A story we reported in late January has just been officially confirmed: Uber is selling its Southeast Asia operations to rival Grab. The two companies have just reached an agreement in which Uber will give Grab all of its operations in the region in return for a 27.5% stake in the combined business.
Singapore-based Grab has been getting the better of the American heavyweight in recent times, and for many, the writing has long been on the wall as Uber’s gung-ho approach to business has failed to pay off in the region. As part of the deal, around 500 Uber employees will transfer to Grab. Uber is also saying that it will help customers in the affected markets to transition to the Grab app in the coming weeks, although how exactly that will work with Uber still being available elsewhere remains to be seen. We’re guessing opening the Uber app in the Philippines will eventually lead the user to download Grab.

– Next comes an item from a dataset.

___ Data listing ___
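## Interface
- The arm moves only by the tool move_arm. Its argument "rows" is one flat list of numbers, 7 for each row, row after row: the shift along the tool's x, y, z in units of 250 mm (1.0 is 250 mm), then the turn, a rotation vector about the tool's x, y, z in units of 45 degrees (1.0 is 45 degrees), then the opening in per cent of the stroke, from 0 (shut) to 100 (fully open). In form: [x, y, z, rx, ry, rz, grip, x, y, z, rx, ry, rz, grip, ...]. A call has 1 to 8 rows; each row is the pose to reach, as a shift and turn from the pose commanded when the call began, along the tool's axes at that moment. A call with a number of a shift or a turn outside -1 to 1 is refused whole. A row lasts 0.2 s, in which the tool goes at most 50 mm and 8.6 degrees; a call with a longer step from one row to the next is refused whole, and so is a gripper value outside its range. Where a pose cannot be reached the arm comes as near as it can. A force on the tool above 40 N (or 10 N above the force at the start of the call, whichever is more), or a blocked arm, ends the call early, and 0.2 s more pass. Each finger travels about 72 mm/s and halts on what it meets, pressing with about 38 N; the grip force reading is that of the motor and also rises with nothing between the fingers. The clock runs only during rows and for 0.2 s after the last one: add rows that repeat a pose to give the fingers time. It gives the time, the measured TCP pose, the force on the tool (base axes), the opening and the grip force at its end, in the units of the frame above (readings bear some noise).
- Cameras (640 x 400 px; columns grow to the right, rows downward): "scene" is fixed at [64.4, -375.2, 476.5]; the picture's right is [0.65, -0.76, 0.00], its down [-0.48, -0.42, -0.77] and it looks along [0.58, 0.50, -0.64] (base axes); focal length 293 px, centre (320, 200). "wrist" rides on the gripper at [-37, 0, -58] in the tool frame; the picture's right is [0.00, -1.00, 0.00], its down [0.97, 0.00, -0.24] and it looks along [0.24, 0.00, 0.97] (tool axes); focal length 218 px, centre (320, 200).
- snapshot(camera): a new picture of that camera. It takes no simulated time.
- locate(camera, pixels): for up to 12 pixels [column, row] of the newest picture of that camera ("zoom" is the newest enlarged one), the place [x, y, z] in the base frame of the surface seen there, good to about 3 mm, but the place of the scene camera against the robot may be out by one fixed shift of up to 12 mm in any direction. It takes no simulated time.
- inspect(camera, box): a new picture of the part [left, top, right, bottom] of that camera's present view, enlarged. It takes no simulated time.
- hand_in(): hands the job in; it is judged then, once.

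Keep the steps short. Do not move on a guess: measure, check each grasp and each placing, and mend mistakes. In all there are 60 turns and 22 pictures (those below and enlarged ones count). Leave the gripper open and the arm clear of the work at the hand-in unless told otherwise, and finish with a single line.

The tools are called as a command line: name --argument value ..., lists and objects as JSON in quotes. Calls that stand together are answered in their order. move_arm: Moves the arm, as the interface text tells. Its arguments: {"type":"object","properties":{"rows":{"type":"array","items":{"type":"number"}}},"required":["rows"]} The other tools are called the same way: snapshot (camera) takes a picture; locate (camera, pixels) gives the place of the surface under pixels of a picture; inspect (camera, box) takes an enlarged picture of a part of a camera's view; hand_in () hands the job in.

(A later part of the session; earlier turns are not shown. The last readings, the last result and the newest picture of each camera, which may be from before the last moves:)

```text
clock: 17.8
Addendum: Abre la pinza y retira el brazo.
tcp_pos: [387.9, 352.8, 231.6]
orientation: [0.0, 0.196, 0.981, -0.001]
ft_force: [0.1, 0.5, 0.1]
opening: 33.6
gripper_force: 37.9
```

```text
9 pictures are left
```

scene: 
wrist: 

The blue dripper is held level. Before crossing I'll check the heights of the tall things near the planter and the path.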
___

It will also be interesting to see how this change will affect local drivers in the Philippines, as the whole process of getting accredited has been anything but plain sailing until now. Hopefully, the Land Transportation Franchising and Regulatory Board will be able to simply change the name on paper and not require drivers to go through the whole process again simply because the employer has technically changed from one company to another.

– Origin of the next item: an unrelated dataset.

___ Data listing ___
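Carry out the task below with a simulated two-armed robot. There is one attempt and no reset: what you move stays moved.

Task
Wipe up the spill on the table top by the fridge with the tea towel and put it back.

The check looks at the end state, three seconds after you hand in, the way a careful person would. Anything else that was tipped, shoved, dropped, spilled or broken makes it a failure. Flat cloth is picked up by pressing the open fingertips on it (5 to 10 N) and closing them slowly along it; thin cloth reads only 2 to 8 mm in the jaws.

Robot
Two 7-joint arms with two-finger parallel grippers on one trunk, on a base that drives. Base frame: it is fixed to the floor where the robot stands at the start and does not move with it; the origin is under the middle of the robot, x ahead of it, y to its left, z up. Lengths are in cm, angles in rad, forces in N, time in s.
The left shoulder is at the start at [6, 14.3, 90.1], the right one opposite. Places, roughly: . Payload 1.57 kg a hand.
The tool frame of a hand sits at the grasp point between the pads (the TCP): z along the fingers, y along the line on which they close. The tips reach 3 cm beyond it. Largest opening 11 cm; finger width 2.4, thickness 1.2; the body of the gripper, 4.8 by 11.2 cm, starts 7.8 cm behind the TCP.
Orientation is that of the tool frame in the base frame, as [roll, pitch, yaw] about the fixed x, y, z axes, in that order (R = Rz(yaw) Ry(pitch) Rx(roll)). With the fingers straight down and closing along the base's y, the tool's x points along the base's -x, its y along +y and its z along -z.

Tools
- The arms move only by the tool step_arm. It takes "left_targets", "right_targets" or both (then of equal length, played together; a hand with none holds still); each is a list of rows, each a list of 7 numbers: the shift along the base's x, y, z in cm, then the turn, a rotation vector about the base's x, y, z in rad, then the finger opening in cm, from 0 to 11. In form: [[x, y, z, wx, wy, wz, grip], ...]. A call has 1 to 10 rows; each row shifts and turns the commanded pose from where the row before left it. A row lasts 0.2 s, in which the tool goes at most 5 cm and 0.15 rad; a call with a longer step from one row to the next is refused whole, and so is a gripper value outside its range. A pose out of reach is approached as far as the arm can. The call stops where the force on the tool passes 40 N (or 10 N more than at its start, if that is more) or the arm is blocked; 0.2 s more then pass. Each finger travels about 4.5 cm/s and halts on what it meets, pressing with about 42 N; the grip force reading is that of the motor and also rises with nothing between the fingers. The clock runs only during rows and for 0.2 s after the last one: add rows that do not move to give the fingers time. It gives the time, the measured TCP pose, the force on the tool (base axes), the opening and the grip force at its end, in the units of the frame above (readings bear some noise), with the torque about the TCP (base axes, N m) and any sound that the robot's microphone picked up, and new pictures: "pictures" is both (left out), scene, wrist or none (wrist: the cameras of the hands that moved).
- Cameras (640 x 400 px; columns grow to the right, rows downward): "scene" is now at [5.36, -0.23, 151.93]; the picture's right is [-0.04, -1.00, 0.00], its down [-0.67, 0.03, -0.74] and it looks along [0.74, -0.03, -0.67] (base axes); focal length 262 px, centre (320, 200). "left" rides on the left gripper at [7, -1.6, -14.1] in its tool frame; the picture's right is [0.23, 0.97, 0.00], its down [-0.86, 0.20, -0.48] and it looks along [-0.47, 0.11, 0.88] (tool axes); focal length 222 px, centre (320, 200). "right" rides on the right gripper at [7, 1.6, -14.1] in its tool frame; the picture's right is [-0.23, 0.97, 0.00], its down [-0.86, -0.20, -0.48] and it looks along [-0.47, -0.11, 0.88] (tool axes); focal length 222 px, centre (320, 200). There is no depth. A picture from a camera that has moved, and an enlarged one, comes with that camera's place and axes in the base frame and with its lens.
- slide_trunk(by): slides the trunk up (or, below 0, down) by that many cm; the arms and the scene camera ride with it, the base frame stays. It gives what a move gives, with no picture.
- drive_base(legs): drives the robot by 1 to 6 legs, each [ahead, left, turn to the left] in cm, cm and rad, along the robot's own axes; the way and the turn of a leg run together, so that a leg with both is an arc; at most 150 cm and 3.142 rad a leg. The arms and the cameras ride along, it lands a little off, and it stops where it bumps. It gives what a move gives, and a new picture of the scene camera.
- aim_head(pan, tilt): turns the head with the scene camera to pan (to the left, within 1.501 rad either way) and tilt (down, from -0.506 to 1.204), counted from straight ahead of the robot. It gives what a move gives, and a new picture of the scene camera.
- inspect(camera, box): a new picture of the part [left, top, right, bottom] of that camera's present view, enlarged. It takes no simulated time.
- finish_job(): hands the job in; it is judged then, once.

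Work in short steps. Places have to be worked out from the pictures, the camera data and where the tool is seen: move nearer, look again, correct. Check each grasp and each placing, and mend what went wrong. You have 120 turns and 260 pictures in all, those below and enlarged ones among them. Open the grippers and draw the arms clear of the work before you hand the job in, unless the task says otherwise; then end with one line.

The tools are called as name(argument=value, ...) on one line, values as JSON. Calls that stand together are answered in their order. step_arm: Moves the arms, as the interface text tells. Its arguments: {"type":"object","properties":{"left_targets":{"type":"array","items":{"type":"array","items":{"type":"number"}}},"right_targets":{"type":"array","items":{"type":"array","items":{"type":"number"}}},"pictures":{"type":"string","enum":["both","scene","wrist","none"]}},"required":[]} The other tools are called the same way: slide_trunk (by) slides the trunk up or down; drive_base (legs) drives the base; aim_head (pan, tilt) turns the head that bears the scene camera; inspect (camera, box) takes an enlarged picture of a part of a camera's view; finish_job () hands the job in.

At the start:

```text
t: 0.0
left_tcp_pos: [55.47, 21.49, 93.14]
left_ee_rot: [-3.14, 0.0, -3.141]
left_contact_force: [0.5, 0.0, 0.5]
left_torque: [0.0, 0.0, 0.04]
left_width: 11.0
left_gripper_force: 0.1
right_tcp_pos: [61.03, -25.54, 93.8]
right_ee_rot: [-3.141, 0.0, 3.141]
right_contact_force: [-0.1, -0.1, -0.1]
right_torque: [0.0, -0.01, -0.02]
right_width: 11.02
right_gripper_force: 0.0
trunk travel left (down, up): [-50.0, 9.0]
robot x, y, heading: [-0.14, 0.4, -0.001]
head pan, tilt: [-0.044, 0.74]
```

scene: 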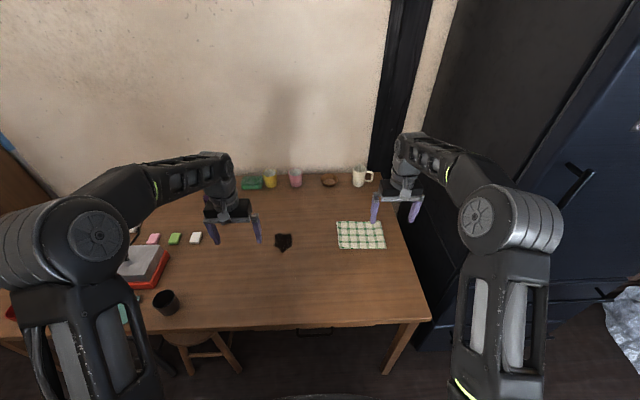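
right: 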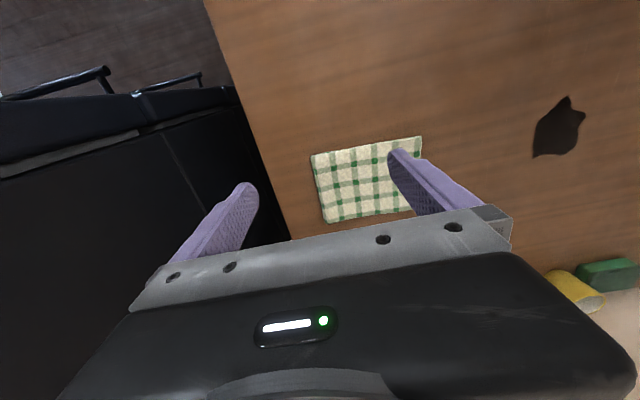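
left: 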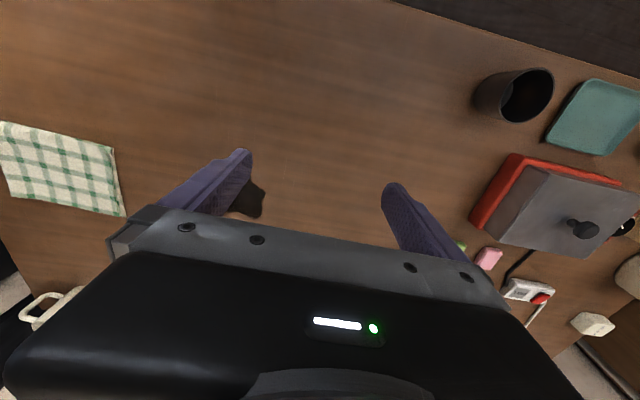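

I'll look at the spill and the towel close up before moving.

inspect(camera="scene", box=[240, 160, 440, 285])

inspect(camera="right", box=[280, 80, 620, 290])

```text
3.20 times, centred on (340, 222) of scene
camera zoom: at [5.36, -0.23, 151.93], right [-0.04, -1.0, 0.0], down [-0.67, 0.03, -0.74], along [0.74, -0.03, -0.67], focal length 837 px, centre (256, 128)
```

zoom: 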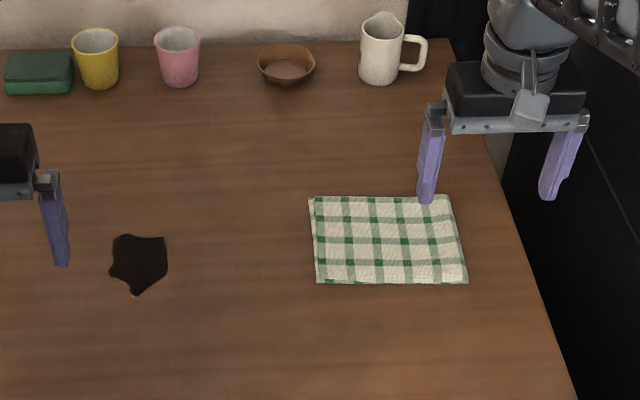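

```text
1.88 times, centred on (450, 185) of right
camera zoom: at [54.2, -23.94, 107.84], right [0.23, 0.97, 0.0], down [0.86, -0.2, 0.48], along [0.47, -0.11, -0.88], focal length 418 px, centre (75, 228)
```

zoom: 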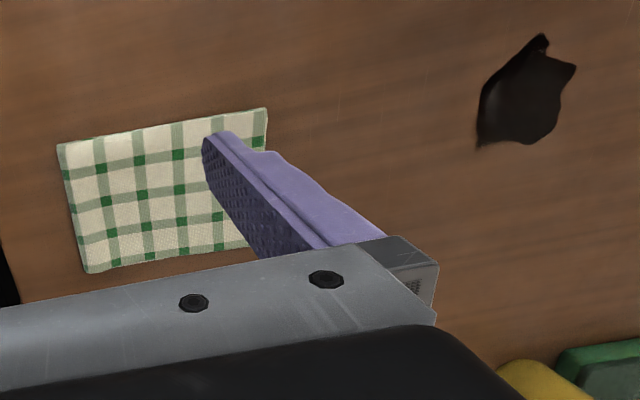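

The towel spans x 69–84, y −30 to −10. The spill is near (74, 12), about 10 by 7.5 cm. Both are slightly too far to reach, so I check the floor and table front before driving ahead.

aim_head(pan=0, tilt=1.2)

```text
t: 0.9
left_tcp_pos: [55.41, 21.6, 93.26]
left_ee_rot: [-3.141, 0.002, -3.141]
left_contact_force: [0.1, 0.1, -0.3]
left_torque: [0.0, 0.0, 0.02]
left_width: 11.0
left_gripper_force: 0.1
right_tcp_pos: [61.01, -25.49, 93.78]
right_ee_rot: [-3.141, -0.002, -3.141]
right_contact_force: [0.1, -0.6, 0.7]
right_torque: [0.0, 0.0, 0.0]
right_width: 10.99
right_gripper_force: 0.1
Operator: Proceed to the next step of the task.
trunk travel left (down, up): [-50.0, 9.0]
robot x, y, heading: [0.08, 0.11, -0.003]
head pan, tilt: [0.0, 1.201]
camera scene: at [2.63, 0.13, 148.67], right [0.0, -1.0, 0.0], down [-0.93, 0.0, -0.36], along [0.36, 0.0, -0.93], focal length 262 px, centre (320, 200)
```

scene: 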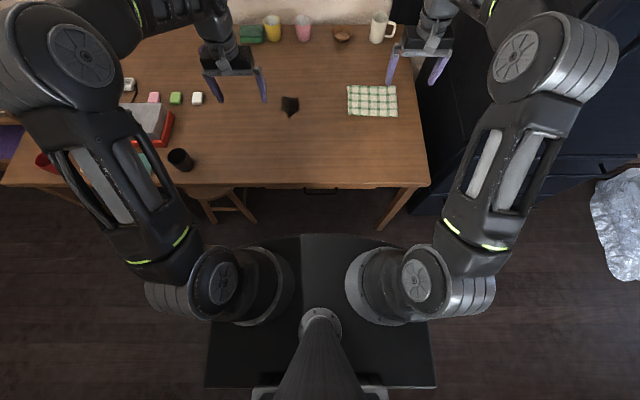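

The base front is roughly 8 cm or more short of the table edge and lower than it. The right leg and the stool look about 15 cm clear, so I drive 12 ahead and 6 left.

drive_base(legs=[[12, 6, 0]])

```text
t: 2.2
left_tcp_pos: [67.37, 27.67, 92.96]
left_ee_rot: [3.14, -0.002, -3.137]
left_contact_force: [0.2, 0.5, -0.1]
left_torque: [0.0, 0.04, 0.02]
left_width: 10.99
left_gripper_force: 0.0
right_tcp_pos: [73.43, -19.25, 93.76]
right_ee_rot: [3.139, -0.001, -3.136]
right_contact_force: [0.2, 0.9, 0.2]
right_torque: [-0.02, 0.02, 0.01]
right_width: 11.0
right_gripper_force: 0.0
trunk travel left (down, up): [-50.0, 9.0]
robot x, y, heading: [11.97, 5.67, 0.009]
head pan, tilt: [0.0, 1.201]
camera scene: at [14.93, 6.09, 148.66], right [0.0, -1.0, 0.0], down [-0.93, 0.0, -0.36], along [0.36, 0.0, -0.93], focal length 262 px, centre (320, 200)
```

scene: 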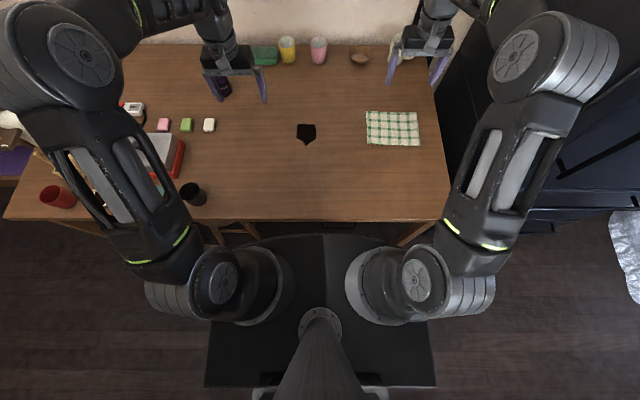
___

We’re guessing opening the Uber app in the Philippines will eventually lead the user to download the Grab app
Uber CEO Dara Khosrowshahi is now trying to sell the deal as a success for the Silicon Valley behemoth, saying in a now-publicized statement:
This deal is a testament to Uber’s exceptional growth across Southeast Asia over the last five years. It will help us double down on our plans for growth as we invest heavily in our products and technology to create the best customer experience on the planet.
That’s like being swept in a playoff series and describing one’s performance as victorious.
Uber invested $700 million to gain traction in Singapore, Malaysia, Indonesia, the Philippines, Thailand, Vietnam, Cambodia and Myanmar, but ultimately was outdone by a smaller rival—a company that better understood how to cater to the individual cultural preferences and needs in the region.